HDS Community Mourns Passing of Lamin Sanneh

January 9, 2019
Prof. Lamin Sanneh
Lamin Sanneh taught at HDS as assistant and associate professor of the history of religions from 1981 to 1989.

Members of the Harvard Divinity School (HDS) community expressed surprise and sadness at the passing of Lamin Sanneh, a renowned expert on global Christianity and African religion. Sanneh, the D. Willis James Professor of Missions and World Christianity at Yale Divinity School (YDS), died suddenly of a stroke on Sunday, January 6 at the age of 76.

Dean David N. Hempton said that Sanneh, who taught at HDS as assistant and associate professor of the history of religions from 1981 to 1989, was a groundbreaking scholar whose work had far-reaching impact on HDS and on the study of religion.

“Though it’s been 30 years since Professor Sanneh taught at HDS, we still feel the impact of his work and presence,” Hempton said. “He was at the vanguard of the movement to study Christianity as a global religious tradition—one with deep roots in Africa and with communities of immense diversity around the world. I met Professor Sanneh myself on several occasions and knew him as a very distinguished scholar whom I deeply admired.”

Professor of African Religious Traditions Jacob K. Olupona told Religion News Service that Sanneh’s death was a great loss to academia.

“[Sanneh’s work] transverses the two dominant religious traditions on the continent, Islam and Christianity, and has provided significant insight into how they define contemporary politics, identities and civil society,” he said. “I have lost a dear friend, a senior colleague and a fellow sojourner in the common quest for African religious space in the global religious community.”

Although Professor Sanneh was known as an expert on Christianity, Ousmane Oumar Kane, the Prince Alwaleed Bin Talal Professor of Contemporary Islamic Religion and Society, noted that the YDS scholar was also a pioneer in the study of Islam in West Africa.

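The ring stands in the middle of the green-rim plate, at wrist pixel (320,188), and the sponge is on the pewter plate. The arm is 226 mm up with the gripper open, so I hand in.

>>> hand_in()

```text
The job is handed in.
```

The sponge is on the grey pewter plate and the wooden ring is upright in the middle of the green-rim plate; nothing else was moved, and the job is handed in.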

“Professor Sanneh’s book The Jakhanke Muslim Clerics. A Religious and Historical Study of Islam was the first comprehensive study of the Jakhanke in any language,” Kane wrote from Dakar, Senegal. “It provoked a paradigm shift in the study of Islam in Africa in the 1970s when most historians emphasized the study of trade or the role of jihad in the spread of Islam in Africa. His 2016 book, Beyond Jihad. The Pacifist Tradition in West African Islam, argued that Islam was successful in Africa, not because of Jihad but because Africans adopted it.”

In 2016, its bicentennial year, HDS commemorated Sanneh’s contributions by including him in Faces of Divinity, an exhibit that charted the School’s development from liberal Protestant seminary to a “multireligious, multidisciplinary center of academic excellence, religious scholarship, and service to the community and wider world.” The exhibit’s curator, Ann Braude, Senior Lecturer on American Religious History and director of the Women’s Studies in Religion Program, said that she was “shocked” to hear of Sanneh’s passing.

“Although I never met Professor Sanneh, I know that he did seminal work not only on global Christianity and Islam, but also on African indigenous religions,” she said. “He was a critical part of the School’s opening to new voices, new perspectives, and new knowledge. He will be missed.”